But when my mom was well into cancer treatment (she was diagnosed with the stomach variety in September of 2002 and died almost a year later), she had no choice but to stop moving. I spent afternoons and entire nights next to her on the couch or in her bed. We would talk and then she would drift off to sleep. I would lay next to her without moving for fear that she'd wake and try to get up (because even when she was horribly sick and weighed close to eighty pounds, she'd find something she had to get done). Or really, I didn't move because I wanted that laying-next-to-her feeling to last forever but knew that it wasn't going to. Somehow I thought that the longer or more often I lay there, holding hands or touching shoulders, the feeling would be imprinted or permanent and I could keep it forever even though I couldn't keep her for much longer.
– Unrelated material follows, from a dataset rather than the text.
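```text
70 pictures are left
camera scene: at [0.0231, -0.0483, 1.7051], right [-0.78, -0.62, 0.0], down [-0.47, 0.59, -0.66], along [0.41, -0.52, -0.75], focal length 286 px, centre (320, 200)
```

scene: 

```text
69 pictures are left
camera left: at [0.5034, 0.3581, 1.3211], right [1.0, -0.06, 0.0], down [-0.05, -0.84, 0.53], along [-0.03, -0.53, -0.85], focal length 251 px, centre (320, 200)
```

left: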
Closer to the end, she had to do overnight chemotherapy treatments at Cedars Sinai. She hated the thought of being in the big, cold hospital alone so I or my little sister would spend each night with her before having to go to work the next day. We'd sleep in a chair or on the floor with a blanket. It was excruciating but I couldn't be anywhere else if she was there. One evening I was watching her, and while most of the time I was in great denial about her leaving (I'm not religious but was sure there would be a miracle because if anyone deserved one, she did), on this day I could feel her slipping away no matter how tightly I held on.
And maybe she could tell. Because she looked at me and patted the tiny slice of mattress next to her, gesturing for me to climb into the twin-size hospital bed, too. I did. And I lay there for as long as I possibly could in the crook of her arm. While she stroked my hair for the longest time before she fell asleep.
Image via Observando |
3 comments:
Wow. This is so sad, yet its beautiful and I'm somehow jealous that you got a mom that you wanted to do those things with. I did, then she was gone (not dead, just gone out of my life). Then I got a second mom. I'm grateful, but I can not stand the touch of her skin. My dad either. I miss my biological mom's skin. Thank you for this post though it leaves me in tears.
Oh my gosh, that made me tear up. So sad. Can't believe you had to go through that with your mother.
And I am like that too, with my daughters; always rushing, trying to do something. Rarely taking good quality time with them, just being in the moment. I always wonder if my girls notice me being like that with them. I'm sure they do, just like you did.
I started to tear up as I read this. My Godmother passed away from breast cancer.